• Exercise aim
Locate every line below that contains the word "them" and copy it.

• Stored data

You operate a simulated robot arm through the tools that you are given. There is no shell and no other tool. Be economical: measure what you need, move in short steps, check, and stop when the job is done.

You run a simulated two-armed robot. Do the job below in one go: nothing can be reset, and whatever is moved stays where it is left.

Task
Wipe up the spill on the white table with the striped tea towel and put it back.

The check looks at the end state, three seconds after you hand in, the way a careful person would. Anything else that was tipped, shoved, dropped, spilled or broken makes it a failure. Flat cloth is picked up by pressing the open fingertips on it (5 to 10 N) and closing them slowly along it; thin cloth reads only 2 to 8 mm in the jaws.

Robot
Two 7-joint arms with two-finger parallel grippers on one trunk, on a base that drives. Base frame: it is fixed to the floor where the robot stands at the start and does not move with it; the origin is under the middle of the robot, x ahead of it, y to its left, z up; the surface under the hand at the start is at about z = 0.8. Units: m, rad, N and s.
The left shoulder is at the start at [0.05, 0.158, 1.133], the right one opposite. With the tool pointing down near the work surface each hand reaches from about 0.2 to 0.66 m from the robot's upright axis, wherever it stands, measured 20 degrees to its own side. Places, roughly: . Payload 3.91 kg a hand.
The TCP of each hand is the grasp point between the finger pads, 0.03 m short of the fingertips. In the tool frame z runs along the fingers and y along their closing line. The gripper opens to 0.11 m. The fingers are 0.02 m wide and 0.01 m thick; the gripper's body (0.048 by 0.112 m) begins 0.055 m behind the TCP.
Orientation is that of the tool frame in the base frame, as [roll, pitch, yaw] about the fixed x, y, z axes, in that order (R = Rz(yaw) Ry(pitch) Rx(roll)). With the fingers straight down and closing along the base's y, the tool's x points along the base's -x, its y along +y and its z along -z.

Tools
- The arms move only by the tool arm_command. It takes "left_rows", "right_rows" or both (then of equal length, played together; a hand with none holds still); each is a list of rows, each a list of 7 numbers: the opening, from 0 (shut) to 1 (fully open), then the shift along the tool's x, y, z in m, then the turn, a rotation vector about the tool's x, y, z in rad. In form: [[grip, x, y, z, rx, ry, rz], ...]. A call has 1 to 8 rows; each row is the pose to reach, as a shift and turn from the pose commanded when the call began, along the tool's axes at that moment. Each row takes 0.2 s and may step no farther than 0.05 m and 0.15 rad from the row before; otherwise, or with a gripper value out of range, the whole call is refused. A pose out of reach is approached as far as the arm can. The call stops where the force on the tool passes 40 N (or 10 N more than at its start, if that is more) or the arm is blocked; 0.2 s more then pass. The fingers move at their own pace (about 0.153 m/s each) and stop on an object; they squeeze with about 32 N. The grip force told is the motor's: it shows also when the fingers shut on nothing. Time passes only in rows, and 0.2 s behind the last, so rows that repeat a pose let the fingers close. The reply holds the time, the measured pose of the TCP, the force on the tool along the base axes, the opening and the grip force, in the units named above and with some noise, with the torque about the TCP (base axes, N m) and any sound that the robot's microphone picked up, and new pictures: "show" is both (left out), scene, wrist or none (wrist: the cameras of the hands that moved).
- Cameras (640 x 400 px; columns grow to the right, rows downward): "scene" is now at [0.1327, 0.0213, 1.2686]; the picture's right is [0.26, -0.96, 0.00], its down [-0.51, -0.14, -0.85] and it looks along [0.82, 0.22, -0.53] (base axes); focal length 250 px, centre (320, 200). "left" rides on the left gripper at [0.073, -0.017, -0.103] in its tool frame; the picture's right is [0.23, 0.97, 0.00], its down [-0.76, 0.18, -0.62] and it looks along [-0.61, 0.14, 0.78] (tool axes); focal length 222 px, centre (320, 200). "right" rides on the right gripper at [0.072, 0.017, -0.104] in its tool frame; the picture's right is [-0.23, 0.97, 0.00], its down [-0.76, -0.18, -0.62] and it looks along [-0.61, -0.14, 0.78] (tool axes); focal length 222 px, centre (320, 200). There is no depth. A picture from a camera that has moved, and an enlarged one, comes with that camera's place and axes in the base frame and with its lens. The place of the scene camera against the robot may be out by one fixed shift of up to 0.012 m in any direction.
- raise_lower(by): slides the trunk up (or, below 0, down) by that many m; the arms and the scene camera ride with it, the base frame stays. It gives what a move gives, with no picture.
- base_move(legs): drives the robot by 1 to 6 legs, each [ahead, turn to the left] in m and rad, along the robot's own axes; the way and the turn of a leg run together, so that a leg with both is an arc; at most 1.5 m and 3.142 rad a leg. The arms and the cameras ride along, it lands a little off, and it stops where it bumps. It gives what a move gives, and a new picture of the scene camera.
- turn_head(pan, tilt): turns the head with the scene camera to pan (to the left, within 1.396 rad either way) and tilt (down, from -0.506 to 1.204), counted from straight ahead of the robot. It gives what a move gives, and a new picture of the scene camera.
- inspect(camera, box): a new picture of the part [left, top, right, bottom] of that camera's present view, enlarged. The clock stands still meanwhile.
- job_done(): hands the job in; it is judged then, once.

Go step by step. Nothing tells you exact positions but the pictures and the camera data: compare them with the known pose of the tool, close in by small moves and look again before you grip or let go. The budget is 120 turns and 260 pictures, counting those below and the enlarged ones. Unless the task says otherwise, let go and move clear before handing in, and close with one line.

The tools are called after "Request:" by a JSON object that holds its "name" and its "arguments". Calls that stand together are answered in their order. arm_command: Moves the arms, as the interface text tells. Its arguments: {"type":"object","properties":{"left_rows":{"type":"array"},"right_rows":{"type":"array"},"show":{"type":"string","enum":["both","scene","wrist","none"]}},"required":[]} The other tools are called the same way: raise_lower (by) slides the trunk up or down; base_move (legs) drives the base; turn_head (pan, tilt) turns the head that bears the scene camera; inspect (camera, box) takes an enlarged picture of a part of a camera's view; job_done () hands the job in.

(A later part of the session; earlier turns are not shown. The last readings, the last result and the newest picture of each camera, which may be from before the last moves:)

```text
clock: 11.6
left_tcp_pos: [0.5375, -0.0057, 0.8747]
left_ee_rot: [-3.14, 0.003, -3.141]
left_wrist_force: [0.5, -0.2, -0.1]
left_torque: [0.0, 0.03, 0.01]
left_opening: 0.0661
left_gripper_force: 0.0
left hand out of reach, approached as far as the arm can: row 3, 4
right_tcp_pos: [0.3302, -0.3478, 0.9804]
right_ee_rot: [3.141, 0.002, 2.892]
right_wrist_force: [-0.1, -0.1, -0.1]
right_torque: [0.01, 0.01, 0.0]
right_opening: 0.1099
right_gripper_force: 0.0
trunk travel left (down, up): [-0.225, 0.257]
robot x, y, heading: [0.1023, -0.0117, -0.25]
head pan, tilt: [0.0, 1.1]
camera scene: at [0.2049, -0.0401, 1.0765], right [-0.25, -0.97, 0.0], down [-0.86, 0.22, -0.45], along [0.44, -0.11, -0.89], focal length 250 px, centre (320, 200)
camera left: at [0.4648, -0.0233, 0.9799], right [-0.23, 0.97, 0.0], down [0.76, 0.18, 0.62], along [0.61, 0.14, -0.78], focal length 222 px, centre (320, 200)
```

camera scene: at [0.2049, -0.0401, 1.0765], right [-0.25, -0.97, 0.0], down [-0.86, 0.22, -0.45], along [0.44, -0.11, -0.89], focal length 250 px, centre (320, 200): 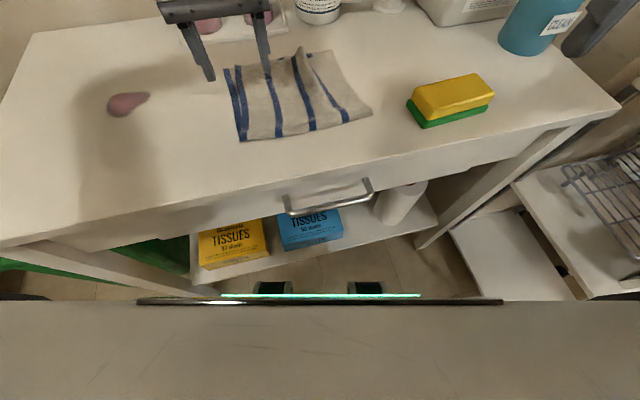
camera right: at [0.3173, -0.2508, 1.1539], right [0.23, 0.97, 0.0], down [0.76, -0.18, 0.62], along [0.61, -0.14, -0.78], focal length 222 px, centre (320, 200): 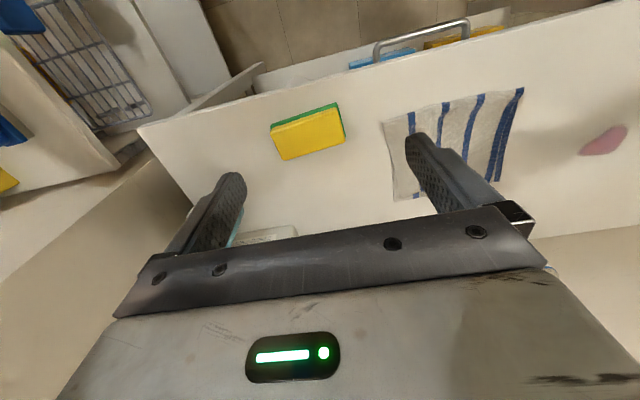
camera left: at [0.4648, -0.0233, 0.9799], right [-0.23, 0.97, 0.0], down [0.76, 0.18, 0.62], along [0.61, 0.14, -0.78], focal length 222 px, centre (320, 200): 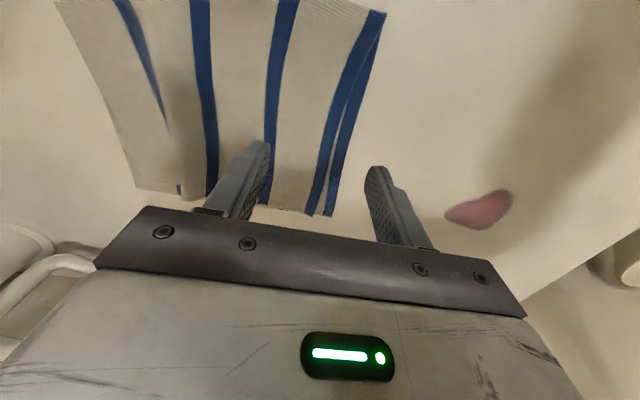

• Answer to this exercise
The check looks at the end state, three seconds after you hand in, the way a careful person would. Anything else that was tipped, shoved, dropped, spilled or broken makes it a failure. Flat cloth is picked up by pressing the open fingertips on it (5 to 10 N) and closing them slowly along it; thin cloth reads only 2 to 8 mm in the jaws.
Go step by step. Nothing tells you exact positions but the pictures and the camera data: compare them with the known pose of the tool, close in by small moves and look again before you grip or let go. The budget is 120 turns and 260 pictures, counting those below and the enlarged ones. Unless the task says otherwise, let go and move clear before handing in, and close with one line.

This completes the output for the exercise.